### AIM OF THE EXERCISE
Every line of the material that follows must be printed again exactly. Give them as a JSON list of strings, one for each line, with blank lines left out.

### ENTRIES SHOWN
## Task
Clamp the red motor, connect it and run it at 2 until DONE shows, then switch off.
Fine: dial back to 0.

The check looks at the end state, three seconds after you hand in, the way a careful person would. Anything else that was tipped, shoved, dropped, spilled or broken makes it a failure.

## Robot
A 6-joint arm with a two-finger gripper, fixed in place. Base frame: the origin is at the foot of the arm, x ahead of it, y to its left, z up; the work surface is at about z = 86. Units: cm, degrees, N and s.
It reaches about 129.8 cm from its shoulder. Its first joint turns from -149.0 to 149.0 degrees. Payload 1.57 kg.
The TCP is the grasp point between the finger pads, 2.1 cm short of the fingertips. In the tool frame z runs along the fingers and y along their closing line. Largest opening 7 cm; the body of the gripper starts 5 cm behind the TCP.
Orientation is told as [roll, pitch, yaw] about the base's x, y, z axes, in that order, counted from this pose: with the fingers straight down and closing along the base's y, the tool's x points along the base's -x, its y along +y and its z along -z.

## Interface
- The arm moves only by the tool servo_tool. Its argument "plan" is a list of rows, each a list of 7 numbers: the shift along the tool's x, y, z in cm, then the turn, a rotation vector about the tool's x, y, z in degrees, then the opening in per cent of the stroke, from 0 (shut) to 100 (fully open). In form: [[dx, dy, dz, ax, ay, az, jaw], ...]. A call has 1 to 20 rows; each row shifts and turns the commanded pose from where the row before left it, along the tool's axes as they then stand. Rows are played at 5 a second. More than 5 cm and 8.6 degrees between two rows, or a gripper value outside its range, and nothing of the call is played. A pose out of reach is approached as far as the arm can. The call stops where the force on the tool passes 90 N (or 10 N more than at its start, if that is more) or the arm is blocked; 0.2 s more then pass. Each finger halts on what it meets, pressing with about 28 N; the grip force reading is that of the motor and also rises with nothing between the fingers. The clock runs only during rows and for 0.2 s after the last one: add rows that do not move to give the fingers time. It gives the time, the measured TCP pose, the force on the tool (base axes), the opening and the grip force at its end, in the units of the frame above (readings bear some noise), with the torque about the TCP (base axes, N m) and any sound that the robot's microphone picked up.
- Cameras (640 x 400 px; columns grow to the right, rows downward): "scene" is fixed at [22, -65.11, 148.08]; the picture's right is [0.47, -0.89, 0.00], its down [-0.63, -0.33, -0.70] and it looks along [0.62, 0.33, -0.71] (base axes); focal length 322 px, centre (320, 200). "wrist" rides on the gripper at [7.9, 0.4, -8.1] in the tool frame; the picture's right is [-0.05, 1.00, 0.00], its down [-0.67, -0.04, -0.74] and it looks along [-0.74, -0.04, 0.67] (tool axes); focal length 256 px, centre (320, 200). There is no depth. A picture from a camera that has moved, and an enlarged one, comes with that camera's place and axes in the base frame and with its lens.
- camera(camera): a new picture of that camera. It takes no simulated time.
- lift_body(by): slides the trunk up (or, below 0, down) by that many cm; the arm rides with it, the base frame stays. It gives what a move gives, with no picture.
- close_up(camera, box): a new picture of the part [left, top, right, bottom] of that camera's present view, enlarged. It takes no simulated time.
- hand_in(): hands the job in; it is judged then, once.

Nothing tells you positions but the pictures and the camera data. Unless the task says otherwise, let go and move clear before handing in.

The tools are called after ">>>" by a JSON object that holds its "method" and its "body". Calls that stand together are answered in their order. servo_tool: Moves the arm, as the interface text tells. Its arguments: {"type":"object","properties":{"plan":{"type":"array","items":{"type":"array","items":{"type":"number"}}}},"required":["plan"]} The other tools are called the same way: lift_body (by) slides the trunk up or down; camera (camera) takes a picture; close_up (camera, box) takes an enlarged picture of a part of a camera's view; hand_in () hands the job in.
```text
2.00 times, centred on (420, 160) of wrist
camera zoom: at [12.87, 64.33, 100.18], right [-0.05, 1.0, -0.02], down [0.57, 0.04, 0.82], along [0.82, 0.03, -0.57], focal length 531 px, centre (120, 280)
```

### WORKED SOLUTION
[
  "## Task",
  "Clamp the red motor, connect it and run it at 2 until DONE shows, then switch off.",
  "Fine: dial back to 0.",
  "The check looks at the end state, three seconds after you hand in, the way a careful person would. Anything else that was tipped, shoved, dropped, spilled or broken makes it a failure.",
  "## Robot",
  "A 6-joint arm with a two-finger gripper, fixed in place. Base frame: the origin is at the foot of the arm, x ahead of it, y to its left, z up; the work surface is at about z = 86. Units: cm, degrees, N and s.",
  "It reaches about 129.8 cm from its shoulder. Its first joint turns from -149.0 to 149.0 degrees. Payload 1.57 kg.",
  "The TCP is the grasp point between the finger pads, 2.1 cm short of the fingertips. In the tool frame z runs along the fingers and y along their closing line. Largest opening 7 cm; the body of the gripper starts 5 cm behind the TCP.",
  "Orientation is told as [roll, pitch, yaw] about the base's x, y, z axes, in that order, counted from this pose: with the fingers straight down and closing along the base's y, the tool's x points along the base's -x, its y along +y and its z along -z.",
  "## Interface",
  "- The arm moves only by the tool servo_tool. Its argument \"plan\" is a list of rows, each a list of 7 numbers: the shift along the tool's x, y, z in cm, then the turn, a rotation vector about the tool's x, y, z in degrees, then the opening in per cent of the stroke, from 0 (shut) to 100 (fully open). In form: [[dx, dy, dz, ax, ay, az, jaw], ...]. A call has 1 to 20 rows; each row shifts and turns the commanded pose from where the row before left it, along the tool's axes as they then stand. Rows are played at 5 a second. More than 5 cm and 8.6 degrees between two rows, or a gripper value outside its range, and nothing of the call is played. A pose out of reach is approached as far as the arm can. The call stops where the force on the tool passes 90 N (or 10 N more than at its start, if that is more) or the arm is blocked; 0.2 s more then pass. Each finger halts on what it meets, pressing with about 28 N; the grip force reading is that of the motor and also rises with nothing between the fingers. The clock runs only during rows and for 0.2 s after the last one: add rows that do not move to give the fingers time. It gives the time, the measured TCP pose, the force on the tool (base axes), the opening and the grip force at its end, in the units of the frame above (readings bear some noise), with the torque about the TCP (base axes, N m) and any sound that the robot's microphone picked up.",
  "- Cameras (640 x 400 px; columns grow to the right, rows downward): \"scene\" is fixed at [22, -65.11, 148.08]; the picture's right is [0.47, -0.89, 0.00], its down [-0.63, -0.33, -0.70] and it looks along [0.62, 0.33, -0.71] (base axes); focal length 322 px, centre (320, 200). \"wrist\" rides on the gripper at [7.9, 0.4, -8.1] in the tool frame; the picture's right is [-0.05, 1.00, 0.00], its down [-0.67, -0.04, -0.74] and it looks along [-0.74, -0.04, 0.67] (tool axes); focal length 256 px, centre (320, 200). There is no depth. A picture from a camera that has moved, and an enlarged one, comes with that camera's place and axes in the base frame and with its lens.",
  "- camera(camera): a new picture of that camera. It takes no simulated time.",
  "- lift_body(by): slides the trunk up (or, below 0, down) by that many cm; the arm rides with it, the base frame stays. It gives what a move gives, with no picture.",
  "- close_up(camera, box): a new picture of the part [left, top, right, bottom] of that camera's present view, enlarged. It takes no simulated time.",
  "- hand_in(): hands the job in; it is judged then, once.",
  "Nothing tells you positions but the pictures and the camera data. Unless the task says otherwise, let go and move clear before handing in.",
  "The tools are called after \">>>\" by a JSON object that holds its \"method\" and its \"body\". Calls that stand together are answered in their order. servo_tool: Moves the arm, as the interface text tells. Its arguments: {\"type\":\"object\",\"properties\":{\"plan\":{\"type\":\"array\",\"items\":{\"type\":\"array\",\"items\":{\"type\":\"number\"}}}},\"required\":[\"plan\"]} The other tools are called the same way: lift_body (by) slides the trunk up or down; camera (camera) takes a picture; close_up (camera, box) takes an enlarged picture of a part of a camera's view; hand_in () hands the job in.",
  "```text",
  "2.00 times, centred on (420, 160) of wrist",
  "camera zoom: at [12.87, 64.33, 100.18], right [-0.05, 1.0, -0.02], down [0.57, 0.04, 0.82], along [0.82, 0.03, -0.57], focal length 531 px, centre (120, 280)",
  "```"
]